**Instruction**
Return each line that holds the word "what".

**Supplied information**
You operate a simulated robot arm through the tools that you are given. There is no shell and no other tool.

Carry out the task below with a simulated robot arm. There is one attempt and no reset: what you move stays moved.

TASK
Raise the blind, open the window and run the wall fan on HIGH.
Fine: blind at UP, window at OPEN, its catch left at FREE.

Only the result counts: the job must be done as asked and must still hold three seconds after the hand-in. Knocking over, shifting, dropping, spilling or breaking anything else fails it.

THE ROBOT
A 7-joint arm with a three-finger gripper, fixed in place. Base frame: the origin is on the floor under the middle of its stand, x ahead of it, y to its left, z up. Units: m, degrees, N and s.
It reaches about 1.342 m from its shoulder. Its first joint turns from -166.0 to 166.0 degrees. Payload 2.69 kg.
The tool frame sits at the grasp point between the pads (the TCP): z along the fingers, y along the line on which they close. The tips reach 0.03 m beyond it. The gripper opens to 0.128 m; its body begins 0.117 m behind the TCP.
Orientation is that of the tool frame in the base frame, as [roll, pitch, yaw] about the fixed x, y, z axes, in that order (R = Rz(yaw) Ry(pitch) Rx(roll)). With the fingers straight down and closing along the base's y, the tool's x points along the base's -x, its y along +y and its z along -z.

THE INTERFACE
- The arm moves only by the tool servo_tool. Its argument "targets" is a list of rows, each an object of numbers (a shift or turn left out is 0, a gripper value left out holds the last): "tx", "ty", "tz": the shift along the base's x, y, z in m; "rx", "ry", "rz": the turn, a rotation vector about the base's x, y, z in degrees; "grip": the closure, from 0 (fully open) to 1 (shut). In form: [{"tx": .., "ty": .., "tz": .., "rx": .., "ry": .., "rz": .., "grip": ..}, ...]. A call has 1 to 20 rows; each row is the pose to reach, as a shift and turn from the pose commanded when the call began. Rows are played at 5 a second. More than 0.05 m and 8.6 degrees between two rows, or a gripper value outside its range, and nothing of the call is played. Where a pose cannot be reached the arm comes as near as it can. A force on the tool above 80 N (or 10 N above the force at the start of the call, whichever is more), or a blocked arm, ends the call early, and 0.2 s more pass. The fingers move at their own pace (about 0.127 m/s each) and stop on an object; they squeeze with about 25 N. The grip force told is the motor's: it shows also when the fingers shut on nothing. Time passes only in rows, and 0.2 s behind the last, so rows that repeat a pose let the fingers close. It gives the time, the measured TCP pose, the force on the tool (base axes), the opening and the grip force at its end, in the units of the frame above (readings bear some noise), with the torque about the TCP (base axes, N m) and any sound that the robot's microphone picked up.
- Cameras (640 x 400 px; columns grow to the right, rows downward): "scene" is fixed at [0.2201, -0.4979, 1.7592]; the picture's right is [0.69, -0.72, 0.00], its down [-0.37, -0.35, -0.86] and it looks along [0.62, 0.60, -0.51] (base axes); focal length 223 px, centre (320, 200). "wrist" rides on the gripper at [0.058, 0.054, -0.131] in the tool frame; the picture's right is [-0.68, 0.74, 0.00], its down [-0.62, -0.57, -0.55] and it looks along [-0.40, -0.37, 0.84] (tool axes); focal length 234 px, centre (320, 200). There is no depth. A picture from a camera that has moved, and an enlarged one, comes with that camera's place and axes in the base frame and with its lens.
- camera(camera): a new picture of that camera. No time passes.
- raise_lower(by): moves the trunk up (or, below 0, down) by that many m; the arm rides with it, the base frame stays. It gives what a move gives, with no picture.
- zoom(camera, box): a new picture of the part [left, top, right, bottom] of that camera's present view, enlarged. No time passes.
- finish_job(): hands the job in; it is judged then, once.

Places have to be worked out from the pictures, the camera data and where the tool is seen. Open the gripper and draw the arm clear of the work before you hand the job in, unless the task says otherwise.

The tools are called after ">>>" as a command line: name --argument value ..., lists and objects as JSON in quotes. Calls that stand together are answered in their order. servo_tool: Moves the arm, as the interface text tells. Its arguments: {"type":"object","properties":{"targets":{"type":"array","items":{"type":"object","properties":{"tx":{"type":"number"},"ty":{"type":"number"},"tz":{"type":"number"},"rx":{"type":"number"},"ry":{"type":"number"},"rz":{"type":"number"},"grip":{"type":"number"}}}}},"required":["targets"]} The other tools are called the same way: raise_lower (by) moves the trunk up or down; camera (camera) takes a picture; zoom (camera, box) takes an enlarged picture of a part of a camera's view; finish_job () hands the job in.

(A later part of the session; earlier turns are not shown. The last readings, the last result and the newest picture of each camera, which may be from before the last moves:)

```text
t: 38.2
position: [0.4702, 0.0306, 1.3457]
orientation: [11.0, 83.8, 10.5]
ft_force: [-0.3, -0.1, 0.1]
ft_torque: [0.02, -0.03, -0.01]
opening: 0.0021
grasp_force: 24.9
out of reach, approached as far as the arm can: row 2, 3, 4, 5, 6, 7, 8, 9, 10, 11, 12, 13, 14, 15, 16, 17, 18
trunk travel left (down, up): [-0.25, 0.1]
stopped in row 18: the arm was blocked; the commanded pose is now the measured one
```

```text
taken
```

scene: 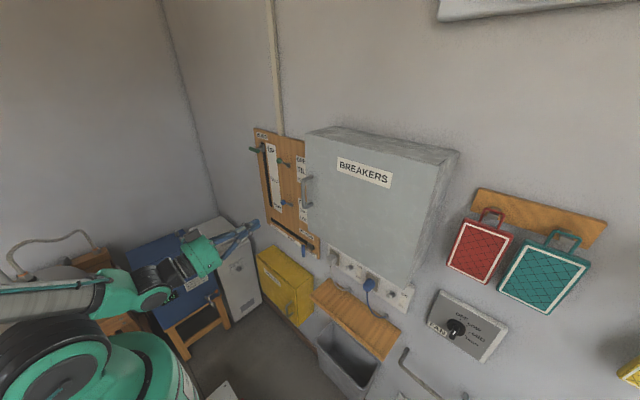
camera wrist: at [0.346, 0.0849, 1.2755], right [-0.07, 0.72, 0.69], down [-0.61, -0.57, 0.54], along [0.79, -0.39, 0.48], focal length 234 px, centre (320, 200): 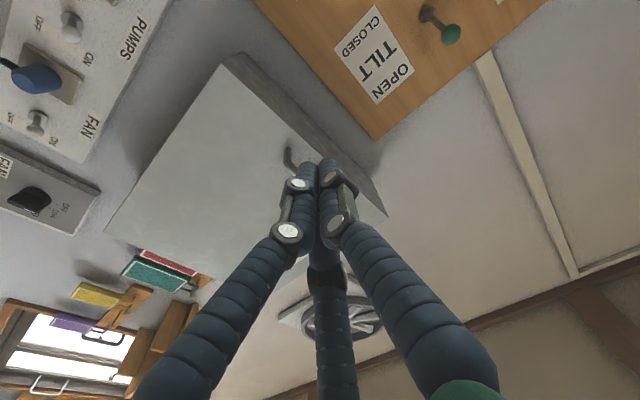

**Exercise response**
Carry out the task below with a simulated robot arm. There is one attempt and no reset: what you move stays moved.
- raise_lower(by): moves the trunk up (or, below 0, down) by that many m; the arm rides with it, the base frame stays. It gives what a move gives, with no picture.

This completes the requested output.